Do you really not know the difficulty (and manpower costs) of wading through millions of paper (not digital) document held in thousands of locations that law enforcement must undertake to search these records, or are you being purposely dishonest with your response?
You also 'forgot' that 40% of gun sales in the US don't go through a dealer, they're part of those untracked private sales.
#1 - Yes. Expanded record keeping across the country, and limits to the numbers of guns that can be owned.
#2 - Sorry, I mean GPS not RFID. I build a lot of devices with tracking chips at work, they're not very expensive and would be pretty easy to set up for tracking. Even easier with limited numbers of firearms per person. Tremendous benefit from this . . . stolen weapons, hidden weapons, when police plan to raid a house they can get a good idea of what firearms are going to be in it before hand and will be able to reduce the force used, etc.
#3 - Ah. Moving goal posts. First you didn't want to talk about any crime but the one in the OP, now we don't want to talk about the shooting. I see how it is.
We might be talking about two different things. Why would anyone need to wade through a pile of paperwork? I'm thinking about a case where a bad guy does something bad with a gun and gets caught. The authorities don't have to wade through any large quantity of paperwork, they just follow the chain of custody for that serial number. If, of course, the criminal hasn't filed it off, in which case the database does you no good anyway. Am I misunderstanding what you're saying?
I didn't "forget" private sales. I was including them in my response to #1. Besides, this is another example of a mechanism that is seldom enforced and even more rarely used in solving a crime, and once again, becomes impotent once the serial number is filed off. It sounds effective in theory, but historically hasn't proven to have much (if any) effect.
GPS (not RFID): GPS is a battery hog. Are the cops going to come knock on gun owners' doors every time someone forgets to charge up their device? This sounds like a logistical nightmare. Also, a large number of guns used in crimes have been stolen (or "stolen"), and would likely have this device promptly disabled anyway.
#3 - you're right--I did move the goalposts. Thanks for pointing that out. :) The debate shifts between the two so fluidly, it's hard sometimes to keep up. I think it's also worth reiterating that this event is very much a black swan, and public policy is rarely well-served with a basis of such events, tragic as they may be.
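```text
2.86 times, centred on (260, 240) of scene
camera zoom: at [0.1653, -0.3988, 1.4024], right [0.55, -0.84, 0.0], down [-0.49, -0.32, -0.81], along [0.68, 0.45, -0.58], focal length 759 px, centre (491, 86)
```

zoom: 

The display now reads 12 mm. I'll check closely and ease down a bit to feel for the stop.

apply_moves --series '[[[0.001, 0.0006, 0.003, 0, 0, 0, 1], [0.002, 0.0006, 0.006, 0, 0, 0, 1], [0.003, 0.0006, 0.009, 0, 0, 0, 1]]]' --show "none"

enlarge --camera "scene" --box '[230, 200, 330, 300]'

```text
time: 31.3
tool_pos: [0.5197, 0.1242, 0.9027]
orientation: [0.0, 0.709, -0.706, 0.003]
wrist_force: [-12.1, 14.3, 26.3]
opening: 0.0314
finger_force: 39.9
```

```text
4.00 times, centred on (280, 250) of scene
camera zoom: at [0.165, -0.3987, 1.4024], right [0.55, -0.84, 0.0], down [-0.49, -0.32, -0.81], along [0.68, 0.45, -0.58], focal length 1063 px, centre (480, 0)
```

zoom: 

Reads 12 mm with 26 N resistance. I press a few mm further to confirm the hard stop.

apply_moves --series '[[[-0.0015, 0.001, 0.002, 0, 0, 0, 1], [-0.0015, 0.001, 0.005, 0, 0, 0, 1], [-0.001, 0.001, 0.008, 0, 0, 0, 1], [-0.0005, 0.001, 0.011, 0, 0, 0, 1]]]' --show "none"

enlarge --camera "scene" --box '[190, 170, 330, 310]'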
WRT limiting the total number of guns a person can own, let's explore a bit more. Sure, a person with a pistol and a rifle is potentially more dangerous than someone with only one of them. But the guy with 50 guns isn't going to pose much more of a threat to the public than the guy with 10. And how do you set the limit? I can easily come up with a list of 10 guns I'd be interested in owning, without it seeming outlandish. A .22 rifle for plinking, a compact concealed carry pistol, a full-size pistol for the night stand, a shotgun for shooting clay pigeons, an AR-15, an M1 Garand (just because they're really cool), a carry pistol for DW, a bolt-action 30-06 or .308 for longer-range shooting, a smaller .22 bolt-action rifle for the kids to learn on, and a 20-gauge shotgun for the kids as well. How would such a limit work on households with multiple adults? Do you limit it by type of weapon?
-In USA, gun homicides ex gangs are about 2,000 per year, of which about 1,000 are by cops, the vast majority of which are justified. This leaves about 1,000 homicides per year, 3 per day, by non-gang civilians.
Good point. If we exclude all bullet deaths, we only have ~20* deaths per year from guns.
* A completely made up number but a lot of the "facts" in this thread are similarly made up or based on questionable studies.
He's not making up the statistics--those are straight from the FBI (albeit rounded a bunch), except I don't know about the "1,000 by police" number, which I'm not familiar with. I think part of the point is that discussions of gun control are centered around removing the "how" from the equation, without addressing what is the larger issue--the "why."
Your argument that gun control laws don't work because one man got around them is total bullshit. Since Jan 2013 there has been 1516 mass shootings in the US (population 323 million). Norway (population 5 million) should then proportionally and statically have had... 23.46. As far as I know (and I live in this region of the world, and regularly watch Norwegian telly - I haven't been able to find any statistics..) None.. Zip.. Nada... Anders Breivik's attack was in 2011, and totally skewed gun deaths statistics in Norway.
The "1516" number is utter hogwash. It was created by compiling every incident that could be interpreted to fit in a very broad classification of "mass shooting."